A Surrey farmer is crying foul following the removal of several large cedars along roads in the Grandview Heights area this week - something that's expected to continue throughout the coming weeks.
Carl Thielemann, who lives and owns a farm in the area, said several large cedar trees along 192nd Street and 32nd Avenue have been cut down to make way for wider roads and industrialization, and he's fed up with it.
"Those trees were the only thing that made that area halfway decent looking," said Thielemann, who's lived in the area since 1973.
The past few years have seen drastic changes for the Grandview Heights area, as the once largely agriculture-based region has seen farmland and crops replaced with industry and warehouses, with more development planned for the future.
As for the trees cut down this past week, those were due to the development of the Campbell Heights North Business Park, which will offer 250 acres of industrial land once it's completed in the coming years.
The project is being headed up by the Surrey City Development Corporation and according to president Jim Cox, the tree removal is part of the first phase of development. That phase is expected to be completed before the year's end.
"On 32nd Avenue the trees being removed there will be to facilitate road widening," said Cox.
According to Cox, the trees along 32nd Avenue will be replaced with smaller "boulevard trees" once the road widening is completed. As for the trees on 192nd Street, he said those are being removed for other reasons.
"First of all, they're not in very good shape," he said. "Second of all, they are going to build a pedestrian walkway along there and it wouldn't be very safe with all those trees because it's more of a hedge, it's sort of a continuous wall of trees so they're going to be taken out."
Finally, Cox also said there were also survey towers in the area that needed to be made more visible on the street.
But while a handful of trees have already been removed on 192nd Street, Cox pointed out that not all the trees would be removed along the development site.

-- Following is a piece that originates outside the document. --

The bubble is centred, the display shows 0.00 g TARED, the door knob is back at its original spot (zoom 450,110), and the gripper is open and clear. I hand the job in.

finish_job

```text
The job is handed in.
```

"We had a tree survey done to identify the healthy trees and so we're going to be keeping the bigger ones down the road," he said. "The only ones we'll be removing are those at the south end of 192nd, near 32nd."
But for Thielemann, any tree removal is just another nail in the coffin of what he considered to be one of the greatest parts of Surrey, and he's blaming Surrey city council for allowing development to consume the area.
"It took 50 years to grow all that," said Thielemann.
"You can't start talking about landscaping and put little stick trees in the ground. Are we going to wait another 50 years for those to grow? It'll never grow as beautiful as those cedars."
Mayor Dianne Watts is on vacation and a request to speak to the acting mayor of Surrey was not returned by press time.
"We used to have a moose living across the road here living in the forest before they started all this development," said Thielemann.
"He was the last living moose in the area and that was about seven, eight years ago. He actually lived a healthy life in that forest and people were amazed there was still a moose living in Surrey. Then they went in there with the chainsaws."